Your teenager is in the process of moving away from you. Therapists have a term for this: developmental individuating. It means your child is doing the following:
- leaving the nest
- launching out
- becoming his own person
- growing independent
- becoming a free moral agent
These phrases sound nice and inviting when they crop up on a psychology test covering the “developmental theories” chapter. But they don’t always sound so positive and gentle when they’re lived out in your family room or kitchen.
Still, the theory is right: Your teenager is separating from you and gravitating toward his or her peer group. This process is normal, natural and necessary. Fight it and you’ll lose. The solution is to work with it as well as you can — by understanding what’s yours to control and what isn’t.
They’re Moving Out
Think of your son or daughter as traveling down a pathway toward maturity. All teenagers proceed along this journey, though at different speeds. As your teenager leaves the past behind, he or she moves toward the future and the changes it will bring. Let’s look at some of those changes and the challenges they offer.
1. Your teenager is moving away from parents and family and toward his or her peer group. This is the “getting ready to leave the nest” process. Most 15-year-olds can’t make it on their own in the adult world yet; they need opportunities to try, “fly solo,” fail, practice, scare Mom and fail again. All this trying can be very wearing on us as parents.
Your son or daughter also is connecting with his or her peer group, just as you probably did when you were that age. This is necessary to make life work; after all, these are the people your teenager will work with, work for, lead, follow, vote for, run against, buy from, sell to, marry and bury. Your teen needs to find his or her niche within this group.
This quest is usually just as awkward for the teenager as it is for the parent. It must happen anyway, though. Being aware of it can at least lessen the stress and anxiety it can bring.
2. Your teenager is moving away from dependence on you and toward being independent of you. Notice I didn’t say he or she necessarily is becoming responsibly independent. Research indicates your teenager will be dependent on your pocketbook — to some extent — on average until the age of 26.Grossman, Lev, “They Just Won’t Grow Up,” Time, January 24, 2005, pp. 42-53. This independent-yet-dependent stage can be prickly for both parent and young adult, especially when the latter doesn’t want your involvement in her life but still needs your financial backing. That explains the bumper sticker I saw recently:
MONEY ISN’T EVERYTHING,
BUT IT SURE KEEPS THE KIDS IN TOUCH.
3. Your teenager is moving away from your rules and toward advice or counsel. This is a struggle for many parents. Suggestions don’t seem to have as much “bite” as rules do. Parents feel more powerful trying to enforce regulations than when they’re simply giving advice, though the feeling is almost always an illusion. This movement by the teenager is also normal and necessary.
4. Your teenager is moving away from your hands-on guidance and toward your hands-off availability. It may not seem that way, especially when your teen still wants you to take care of those little tasks like laundry, cooking, cleaning and paying for everything. And he does need your guidance in those “teachable moments” and when he wants answers to those “Oh, Mom, what about … ?” questions.

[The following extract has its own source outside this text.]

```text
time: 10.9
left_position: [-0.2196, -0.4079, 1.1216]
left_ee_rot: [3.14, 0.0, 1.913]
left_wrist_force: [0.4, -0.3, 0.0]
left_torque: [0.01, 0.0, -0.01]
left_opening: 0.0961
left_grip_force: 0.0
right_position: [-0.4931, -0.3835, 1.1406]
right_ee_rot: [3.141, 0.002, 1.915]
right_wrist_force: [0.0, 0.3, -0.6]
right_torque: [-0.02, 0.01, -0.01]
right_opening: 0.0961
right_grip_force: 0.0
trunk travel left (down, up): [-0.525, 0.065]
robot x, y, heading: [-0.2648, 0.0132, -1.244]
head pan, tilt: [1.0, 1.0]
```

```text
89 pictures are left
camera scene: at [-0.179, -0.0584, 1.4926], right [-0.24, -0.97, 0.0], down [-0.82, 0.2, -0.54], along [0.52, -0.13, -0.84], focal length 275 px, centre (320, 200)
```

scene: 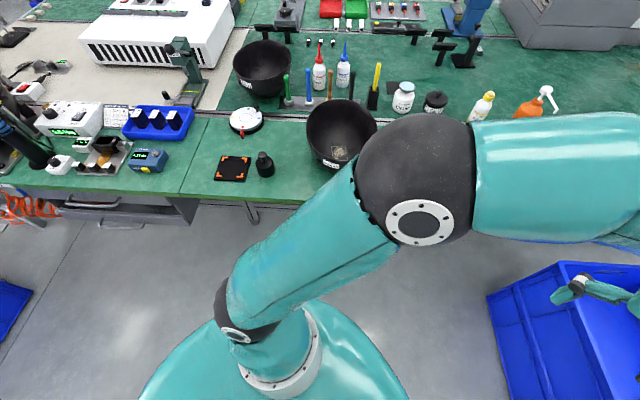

This kind of movement by a teen can be particularly difficult for a mom when her youngest child is moving away from the hands-on guiding she’s been doing for years. For both moms and dads, the key phrase is “be there.” Even if your teen doesn’t always take advantage of your wisdom and knowledge and ideas, even if she doesn’t even seem to want you around, be there — just in case.
5. Your teenager is moving away from your control and toward influence. I’ll have more to say about the nature and impact of this shift later in this article series. For now, just realize that it happens.